DIRECTIONS FOR THIS TASK =
List each line of the data that holds the string "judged", please.
═══ GIVEN MATERIAL
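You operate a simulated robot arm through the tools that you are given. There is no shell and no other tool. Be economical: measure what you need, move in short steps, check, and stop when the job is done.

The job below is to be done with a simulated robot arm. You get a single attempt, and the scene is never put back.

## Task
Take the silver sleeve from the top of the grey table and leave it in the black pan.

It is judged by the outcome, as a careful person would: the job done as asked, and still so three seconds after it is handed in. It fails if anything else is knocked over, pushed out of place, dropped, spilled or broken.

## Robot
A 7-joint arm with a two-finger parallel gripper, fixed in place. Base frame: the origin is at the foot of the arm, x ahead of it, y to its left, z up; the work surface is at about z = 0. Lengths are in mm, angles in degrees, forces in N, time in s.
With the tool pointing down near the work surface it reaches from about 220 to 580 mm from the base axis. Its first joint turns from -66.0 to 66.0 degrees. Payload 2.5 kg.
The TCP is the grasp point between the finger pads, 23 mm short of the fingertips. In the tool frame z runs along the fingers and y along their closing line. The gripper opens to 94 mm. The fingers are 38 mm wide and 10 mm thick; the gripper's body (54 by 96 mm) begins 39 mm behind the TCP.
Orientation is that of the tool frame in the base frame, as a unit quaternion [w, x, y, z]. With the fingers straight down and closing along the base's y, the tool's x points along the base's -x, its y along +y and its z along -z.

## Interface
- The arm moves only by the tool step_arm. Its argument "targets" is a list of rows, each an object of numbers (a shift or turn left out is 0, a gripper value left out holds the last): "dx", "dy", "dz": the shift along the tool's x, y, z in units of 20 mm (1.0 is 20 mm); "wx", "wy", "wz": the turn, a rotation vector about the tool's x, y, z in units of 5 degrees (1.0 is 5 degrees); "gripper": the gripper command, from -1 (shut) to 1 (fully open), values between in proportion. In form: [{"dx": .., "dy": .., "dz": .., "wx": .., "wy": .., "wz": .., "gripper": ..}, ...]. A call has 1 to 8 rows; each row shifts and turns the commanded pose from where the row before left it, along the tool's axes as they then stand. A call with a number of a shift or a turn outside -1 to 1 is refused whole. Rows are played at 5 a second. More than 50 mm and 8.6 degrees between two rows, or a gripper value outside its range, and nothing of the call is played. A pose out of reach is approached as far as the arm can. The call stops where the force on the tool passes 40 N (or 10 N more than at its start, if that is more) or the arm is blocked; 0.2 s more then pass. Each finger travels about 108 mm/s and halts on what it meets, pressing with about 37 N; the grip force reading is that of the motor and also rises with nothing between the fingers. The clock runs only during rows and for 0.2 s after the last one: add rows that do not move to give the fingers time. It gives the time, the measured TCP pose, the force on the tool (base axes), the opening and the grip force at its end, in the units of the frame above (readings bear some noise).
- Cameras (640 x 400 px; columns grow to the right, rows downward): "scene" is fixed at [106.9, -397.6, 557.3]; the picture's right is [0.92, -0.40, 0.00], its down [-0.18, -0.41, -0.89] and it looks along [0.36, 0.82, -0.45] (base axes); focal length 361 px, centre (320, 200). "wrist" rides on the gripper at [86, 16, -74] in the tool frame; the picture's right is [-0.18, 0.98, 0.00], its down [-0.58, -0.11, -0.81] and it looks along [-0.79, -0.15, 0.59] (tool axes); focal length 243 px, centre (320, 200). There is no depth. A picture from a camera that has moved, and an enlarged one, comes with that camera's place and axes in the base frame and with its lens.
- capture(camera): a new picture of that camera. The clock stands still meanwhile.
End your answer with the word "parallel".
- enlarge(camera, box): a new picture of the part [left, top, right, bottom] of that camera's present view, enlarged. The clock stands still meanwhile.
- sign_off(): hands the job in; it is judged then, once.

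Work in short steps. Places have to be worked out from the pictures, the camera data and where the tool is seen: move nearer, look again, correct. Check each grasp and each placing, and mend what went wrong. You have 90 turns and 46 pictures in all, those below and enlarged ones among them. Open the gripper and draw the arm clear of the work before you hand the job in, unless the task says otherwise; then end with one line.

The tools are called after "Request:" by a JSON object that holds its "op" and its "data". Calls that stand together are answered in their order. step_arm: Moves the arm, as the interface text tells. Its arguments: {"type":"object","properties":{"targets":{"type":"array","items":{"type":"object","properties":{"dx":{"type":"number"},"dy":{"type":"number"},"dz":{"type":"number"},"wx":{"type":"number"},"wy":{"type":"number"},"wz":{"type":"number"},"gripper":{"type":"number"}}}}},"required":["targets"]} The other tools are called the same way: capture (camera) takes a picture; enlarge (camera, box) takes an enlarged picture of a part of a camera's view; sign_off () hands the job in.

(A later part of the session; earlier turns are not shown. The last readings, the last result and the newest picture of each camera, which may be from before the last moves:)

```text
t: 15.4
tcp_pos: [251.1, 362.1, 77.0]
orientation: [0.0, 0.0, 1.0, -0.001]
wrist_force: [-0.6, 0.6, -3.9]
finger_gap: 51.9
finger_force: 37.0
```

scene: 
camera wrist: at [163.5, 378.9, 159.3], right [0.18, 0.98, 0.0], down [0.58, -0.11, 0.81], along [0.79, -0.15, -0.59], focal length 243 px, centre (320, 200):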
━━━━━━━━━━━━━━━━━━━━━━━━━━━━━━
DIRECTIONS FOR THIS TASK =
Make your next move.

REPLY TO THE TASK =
══════
REPLY TO THE TASK =
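It is judged by the outcome, as a careful person would: the job done as asked, and still so three seconds after it is handed in. It fails if anything else is knocked over, pushed out of place, dropped, spilled or broken.
- sign_off(): hands the job in; it is judged then, once.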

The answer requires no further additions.